DATA SHOWN »
╭──

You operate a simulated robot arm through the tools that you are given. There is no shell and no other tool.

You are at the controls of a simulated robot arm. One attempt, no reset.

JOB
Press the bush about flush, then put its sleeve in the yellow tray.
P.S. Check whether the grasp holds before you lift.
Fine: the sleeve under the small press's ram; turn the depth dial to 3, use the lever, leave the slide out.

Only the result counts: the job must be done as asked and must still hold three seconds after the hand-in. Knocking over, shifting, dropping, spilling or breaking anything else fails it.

╰──

PROBLEM DETAILS » Go through the listing above and return every line where the word "robot" occurs.

EXERCISE RESULT »
You operate a simulated robot arm through the tools that you are given. There is no shell and no other tool.
You are at the controls of a simulated robot arm. One attempt, no reset.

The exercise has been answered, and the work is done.